First, as Tina Mataya concedes, Wolf was made the irrevocable beneficiary of the policy in 2012. Defendant's Memorandum in Opposition to MSJ (“Resp.”), ECF 33 ¶ 2. The document Wolf signed stated that he would need to sign and date “any” future requests for changes to the policy. This Court must adhere to that plain text. See Ortiz v. State Farm Fire & Cas. Co., 244 Or.App. 355, 360 (2011) (“If a term has a plain meaning because it is susceptible to only one plausible interpretation, we will apply that meaning and conduct no further analysis.” (internal quotation marks and citation omitted)). In addition, the term “irrevocable beneficiary” has an established meaning in insurance law. It refers to when one has “a vested . . . interest in the proceeds of this policy which could not be divested by a subsequent formal change of beneficiary.” Aetna Life Ins. Co. v. Bunt, 754 P.2d 993, 999 (Wash. 1988) (en banc).
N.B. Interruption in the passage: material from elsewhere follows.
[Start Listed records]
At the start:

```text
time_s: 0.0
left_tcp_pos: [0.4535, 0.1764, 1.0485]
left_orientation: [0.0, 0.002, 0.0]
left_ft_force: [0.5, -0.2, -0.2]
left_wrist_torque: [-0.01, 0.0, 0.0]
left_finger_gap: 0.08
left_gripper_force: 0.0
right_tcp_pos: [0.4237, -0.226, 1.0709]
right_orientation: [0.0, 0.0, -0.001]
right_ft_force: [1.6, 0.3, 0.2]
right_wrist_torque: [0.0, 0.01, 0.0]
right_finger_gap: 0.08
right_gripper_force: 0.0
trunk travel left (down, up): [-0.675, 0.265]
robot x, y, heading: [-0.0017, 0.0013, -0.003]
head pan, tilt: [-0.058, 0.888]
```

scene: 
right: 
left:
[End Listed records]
It stems from the premise that “if a third person such as a beneficiary has a vested right under the policy-whether that right be via the terms of the policy, another contract, or a statutory provision-the insured cannot make any assignment that would impair or destroy that right.” 3 Jordan R. Plitt et al., Couch on Insurance § 35:16 (June 2024 update) (footnote omitted). So, as a matter of plain text and insurance law, Wolf needed to sign off on any changes to the life insurance policy for those changes to have had any valid effect.

Second, Wolf did not sign the 2022 request to change the primary beneficiary to Tina Mataya. His signature is not on the line for “irrevocable beneficiary,” and he attests that, after 2012, he never signed off on any changes to the policy. Therefore, the 2022 request was invalid, and Wolf's status as the irrevocable beneficiary was unaltered by the 2022 request. Wolf remains the policy's beneficiary-that resolves this case.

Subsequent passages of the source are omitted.